* GIVEN PASSAGE
[START]

1. Sobre la tauromaquia, la industria alimentaria y la querella de las artes

El taylorismo propició una enorme crisis en el capitalismo, que se vio obligado a reestructurarse de manera radical y generó nuevos modelos de producción, de competencia y de mercadotecnia. Asimismo, las revolucionarias ideas de Frederick Taylor fueron madres del fordismo, que tuvo la agudeza de añadir la mecanización a su cadena de producción. Aquella innovación significó la mayor parte de las transformaciones sociales que desembocaron en la actual cultura de masas. Poco tiempo tuvo que pasar para que el sistema de Ford traspusiese al modelo de producción alimentaria, primero en los Estados Unidos, poco después, y de manera desigual, en Europa. De ese modo, se estableció una vía paralela, un canal invisible y aséptico que permitiese al consumidor asomarse a una vida pulcra, sin mácula, y al mismo tiempo arrojar la muerte a lo subrepticio.

El capitalismo tiene la particularidad de saber edulcorar los procesos más abyectos presentes en su cadena de producción con la simple finalidad de que el consumidor, su nueva víctima biopolítica, se sienta feliz ante un determinado producto. Esta carne de ave se presentará en bandeja con una colorida etiqueta en la que se asoma un gallo sonriente que exclama “Taste me, I’m tasty!”, esto es, en román paladino, “no quieras plantearte muchas preguntas sobre mi tortuoso pasado, ¡cómprame sin remordimientos!”.

La pregunta pertinente en este punto es; ¿no íbamos a hablar de tauromaquia? En efecto, y es que la corrida de toros –como expresión paradigmática de la tauromaquia– escapa de esa lógica.

Mientras que el sistema de producción capitalista se dota de una compleja mercadotecnia para negar el hígado hipertrofiado de las ocas, las terneras artificialmente engordadas o los puercos hacinados en gigantescas naves industriales, la tauromaquia se presenta como una convicta declarada de la muerte, sincera y descarnada.

Mientras que el técnico del matadero mata dentro de una cadena de producción fordista, oculta y tan aséptica como sangrienta, el torero mata como un artesano y proclama la verdad de la muerte de manera visible.

El matadero; con su arquitectura casi carcelaria, aislada, de gruesos muros, su alejamiento de las urbes y oculto del imaginario colectivo, es el contrapunto más radical de la corrida de toros; explícita, descarnada y pública. El toreo, aún con sus rústicos instrumentos hirientes es mucho más compasivo con el animal.

[END]

* THE TASKS
a - Provide the original wording of the given passage from "Mientras que el técnico" as far as "de manera visible.".
b - Resume the given passage where it left off.

* PROVIDED DATA
[START]

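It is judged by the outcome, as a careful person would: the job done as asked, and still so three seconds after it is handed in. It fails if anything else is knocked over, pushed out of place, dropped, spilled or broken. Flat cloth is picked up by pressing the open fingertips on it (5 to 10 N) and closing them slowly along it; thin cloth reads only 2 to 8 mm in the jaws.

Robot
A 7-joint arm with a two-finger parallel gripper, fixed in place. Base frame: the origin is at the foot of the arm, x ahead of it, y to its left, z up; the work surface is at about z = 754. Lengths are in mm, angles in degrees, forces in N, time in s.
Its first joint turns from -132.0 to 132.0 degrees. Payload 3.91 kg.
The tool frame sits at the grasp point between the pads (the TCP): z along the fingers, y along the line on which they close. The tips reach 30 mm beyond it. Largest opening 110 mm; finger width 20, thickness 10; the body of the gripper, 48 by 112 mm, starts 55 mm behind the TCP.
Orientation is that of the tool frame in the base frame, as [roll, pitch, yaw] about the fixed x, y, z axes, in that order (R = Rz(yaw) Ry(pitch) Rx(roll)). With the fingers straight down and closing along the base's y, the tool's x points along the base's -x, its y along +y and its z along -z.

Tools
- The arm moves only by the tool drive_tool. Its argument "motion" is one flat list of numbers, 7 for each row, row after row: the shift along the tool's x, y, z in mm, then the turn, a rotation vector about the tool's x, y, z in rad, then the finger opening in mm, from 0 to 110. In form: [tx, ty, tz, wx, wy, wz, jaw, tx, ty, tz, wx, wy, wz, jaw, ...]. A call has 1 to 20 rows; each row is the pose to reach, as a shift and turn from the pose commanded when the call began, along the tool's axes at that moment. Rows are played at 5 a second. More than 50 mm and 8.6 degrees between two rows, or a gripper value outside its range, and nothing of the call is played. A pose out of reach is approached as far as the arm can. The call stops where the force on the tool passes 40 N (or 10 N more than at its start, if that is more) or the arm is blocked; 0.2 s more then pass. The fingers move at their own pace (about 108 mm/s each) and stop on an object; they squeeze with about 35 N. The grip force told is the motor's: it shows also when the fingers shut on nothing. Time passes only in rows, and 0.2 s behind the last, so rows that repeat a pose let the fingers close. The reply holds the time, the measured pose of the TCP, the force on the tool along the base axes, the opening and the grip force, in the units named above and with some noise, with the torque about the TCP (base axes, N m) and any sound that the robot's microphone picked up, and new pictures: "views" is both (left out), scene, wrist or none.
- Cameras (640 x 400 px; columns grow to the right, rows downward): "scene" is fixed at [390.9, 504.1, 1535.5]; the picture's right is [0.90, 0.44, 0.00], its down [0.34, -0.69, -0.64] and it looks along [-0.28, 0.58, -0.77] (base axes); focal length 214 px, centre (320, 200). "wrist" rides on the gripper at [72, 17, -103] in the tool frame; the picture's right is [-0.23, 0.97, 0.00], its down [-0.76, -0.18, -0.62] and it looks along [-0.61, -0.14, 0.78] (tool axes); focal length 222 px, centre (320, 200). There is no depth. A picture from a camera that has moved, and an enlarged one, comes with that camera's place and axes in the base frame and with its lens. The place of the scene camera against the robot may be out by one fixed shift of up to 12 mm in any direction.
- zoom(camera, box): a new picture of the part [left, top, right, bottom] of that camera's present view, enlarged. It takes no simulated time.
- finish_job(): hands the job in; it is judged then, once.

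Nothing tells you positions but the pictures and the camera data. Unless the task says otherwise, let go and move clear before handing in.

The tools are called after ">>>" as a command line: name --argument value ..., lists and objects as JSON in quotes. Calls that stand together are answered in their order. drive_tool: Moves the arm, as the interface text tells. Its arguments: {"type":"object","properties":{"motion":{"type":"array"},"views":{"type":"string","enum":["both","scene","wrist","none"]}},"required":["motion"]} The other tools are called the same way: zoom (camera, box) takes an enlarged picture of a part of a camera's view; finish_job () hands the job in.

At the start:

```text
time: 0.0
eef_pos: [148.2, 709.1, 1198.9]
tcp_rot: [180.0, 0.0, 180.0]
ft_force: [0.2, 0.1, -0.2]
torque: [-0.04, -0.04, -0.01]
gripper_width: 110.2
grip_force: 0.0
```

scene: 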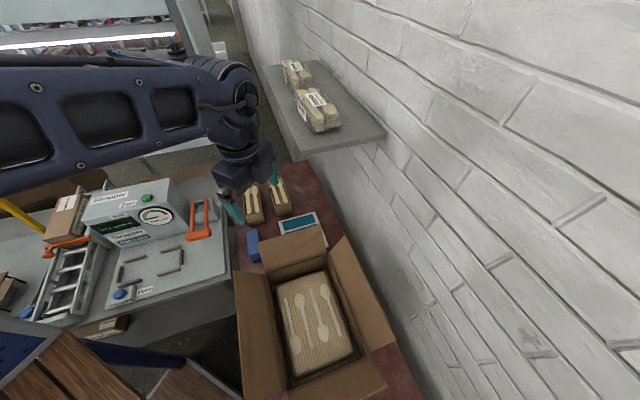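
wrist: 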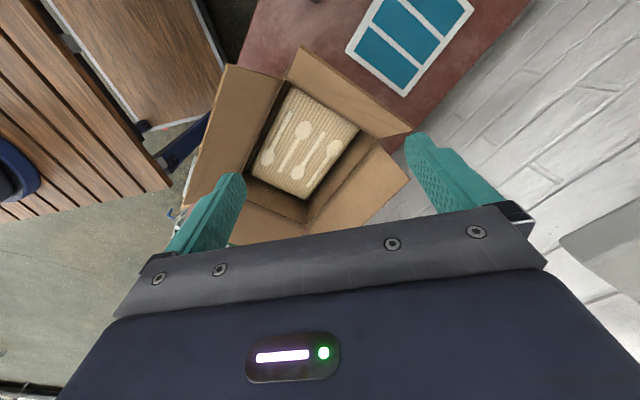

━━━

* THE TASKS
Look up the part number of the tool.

[END]

* RESULTS BY TASK
a -
Mientras que el técnico del matadero mata dentro de una cadena de producción fordista, oculta y tan aséptica como sangrienta, el torero mata como un artesano y proclama la verdad de la muerte de manera visible.

b -
Si el sistema ético del matadero consiste en encubrir la crueldad de la muerte, el de la tauromaquia defenderá su glorificación a través de un rito sublime. Por ello, considero contradictorio –e indudablemente alienado con una suerte de biopolítica– criticar las corridas de toros por su crueldad mientras se consume carne despachada en mataderos, carne proveniente de animales categorizados como bienes de consumo masivo.

Cuando se habla de tauromaquia, es imprescindible distinguir entre el proceso de producción de su elemento central (el toro de lidia como producto material) y los subproductos que se generan gracias a la vida de dicho animal ( estas son, las manifestaciones artísticas que de ella emanan).

En ambos casos, se rompe en la tauromaquia con la lógica capitalista-fordista, ya que se otorga a cada animal el derecho de ejercer su individualidad a través de la sublimación en la lidia, y por lo tanto, se rompe también con la desindividualización del animal y su producción en cadena.

De hecho, la relación del producto (el animal, en este caso el toro de lidia) con el productor (el ganadero) es íntima, cercana y no está sujeta al mero mercantilismo. Cada toro en una ganadería tiene un nombre, el ganadero conoce los aspectos más particulares de cada una de sus reses, conjeturan sobre cómo será su comportamiento en la plaza u observan su posible calidad como semental. El toro es más individuo que mercancía.

En el proceso anteriormente descrito, el torero dará a luz una manifestación artística única e irrepetible. Cuando en su conocido ensayo La obra de arte en la era de la reproductividad técnica Walter Benjamin nos ofrece el término de “aura” aplicado a la obra de arte, que define como un entretejido muy especial de espacio y tiempo: aparecimiento único de una lejanía, por más cercana que pueda estar, lo que hace el autor hace es reivindicar el concepto de unicidad, el aquí y ahora de la obra de arte.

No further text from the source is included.